Opinion | Congress manifesto holds promise on security front
3 min read . Updated: 04 Apr 2019, 01:42 AM ISTCongress’ suggestion to ‘omit’ the sedition law isn’t an act of weakness
Congress’ suggestion to ‘omit’ the sedition law isn’t an act of weakness
Senior leaders of the Bharatiya Janata Party (BJP) have termed certain aspects of the Congress manifesto for the 2019 Lok Sabha elections as “positively dangerous", harbouring an “agenda of Balkanization", and a blueprint that will compromise national security.
Nothing could be further from the truth. Because good “cred" isn’t earned by traumatizing those we call our own, but by acknowledging they are citizens first, with Constitutional rights. The Congress intends to walk in that direction. That’s excellent, even allowing for the caveat that some promises keep hot air balloons afloat for at least five years. I shall discuss more aspects in future, but for now, here are a few key points of the Congress manifesto that have critics flailing.
It suggests an overhaul of India’s policy in Jammu and Kashmir without compromising in any way India’s territory and security. “Congress promises to review the deployment of armed forces, move more troops to the border to stop infiltration completely, reduce the presence of the Army and CAPFs (Central Armed Police Forces, or paramilitaries) in the Kashmir Valley, and entrust more responsibility to the J&K police for maintaining law and order."
This is a copybook hearts-and-minds play. As is a promise to review the local version of the Armed Forces Special Powers Act, or AFSPA, and the Disturbed Areas Act AFSPA rides on. The offer of “talks without preconditions" actually takes a leaf from the BJP’s briefly-practised playbook, when in late 2017 it appointed a former Intelligence Bureau director as interlocutor. He offered this: “For a substantive dialogue, I will need to talk to everybody." It’s actually been downhill since 2016, including the matter of preventing terrorist attacks, besides the policy and political situation.
The Congress manifesto’s intent to appoint three interlocutors for such talks is a throwback to an exercise over 2010-2011, during which three interlocutors held over 350 meetings with a cross-section of people, including displaced Kashmiri Pandits and representatives of the Sangh Parivar, though not “separatists" in a substantive way. A report, A New Compact with the People of Jammu and Kashmir, emerged from it in 2012, the exercise commissioned by the Congress-led government of the time. At any rate, it’s a fine thing if India’s J&K policy is not leveraged by any government to project a muscular image to the rest of the country, but an inclusive image.
Equally, the Congress suggestion to “omit" Section 124A of the IPC, the so-called sedition law, isn’t an act of weakness. Besides being a real redundancy, it remains—as this column has pointed out, using several examples—among the most misused laws in India. It has also gratuitously drawn in thousands of farmers, fisherfolk, and tribal folk and forest dwellers fighting their displacement for industrial projects.

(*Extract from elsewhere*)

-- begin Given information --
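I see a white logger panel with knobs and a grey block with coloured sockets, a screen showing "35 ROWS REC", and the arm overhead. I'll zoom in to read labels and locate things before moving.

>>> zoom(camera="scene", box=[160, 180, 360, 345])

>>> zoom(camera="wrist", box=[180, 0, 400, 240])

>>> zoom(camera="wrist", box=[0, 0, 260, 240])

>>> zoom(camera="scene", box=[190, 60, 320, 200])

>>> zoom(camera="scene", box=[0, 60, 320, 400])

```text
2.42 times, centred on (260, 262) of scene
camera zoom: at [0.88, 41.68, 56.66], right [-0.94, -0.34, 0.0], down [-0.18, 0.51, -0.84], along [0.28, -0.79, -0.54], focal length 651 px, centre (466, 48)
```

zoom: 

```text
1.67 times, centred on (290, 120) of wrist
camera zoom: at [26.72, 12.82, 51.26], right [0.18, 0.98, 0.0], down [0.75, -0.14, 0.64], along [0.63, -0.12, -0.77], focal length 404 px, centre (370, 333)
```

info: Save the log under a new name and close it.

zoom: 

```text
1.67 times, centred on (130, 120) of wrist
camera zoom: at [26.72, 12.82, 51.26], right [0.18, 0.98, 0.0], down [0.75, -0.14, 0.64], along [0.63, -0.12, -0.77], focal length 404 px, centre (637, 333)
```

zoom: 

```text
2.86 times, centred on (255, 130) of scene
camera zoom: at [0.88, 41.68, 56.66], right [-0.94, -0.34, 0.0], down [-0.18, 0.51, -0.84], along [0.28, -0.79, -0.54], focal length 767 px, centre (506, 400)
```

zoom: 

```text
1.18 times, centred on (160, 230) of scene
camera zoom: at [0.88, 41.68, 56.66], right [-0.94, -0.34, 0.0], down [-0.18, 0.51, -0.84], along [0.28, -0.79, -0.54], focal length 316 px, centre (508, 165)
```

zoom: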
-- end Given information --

To amend—if not repeal—AFSPA as applied away from J&K, primarily in the North-East, is imperative. The Congress manifesto reverses the party’s earlier hypocrisy. AFSPA has led to gross abuse of power in Nagaland, Manipur, Mizoram, Assam and elsewhere, especially with non-combatants—written off as collateral damage.
This aspect has triggered great erosion of national integrity or thoughts of belonging with India. What a member of Parliament from Manipur termed a “lawless law" during its birth in 1958 emerged as a symbol by which India brutalizes the very people it claims as its own. Two government committees, in 2005 and 2007, recommended repealing the act. More recommended “critical review".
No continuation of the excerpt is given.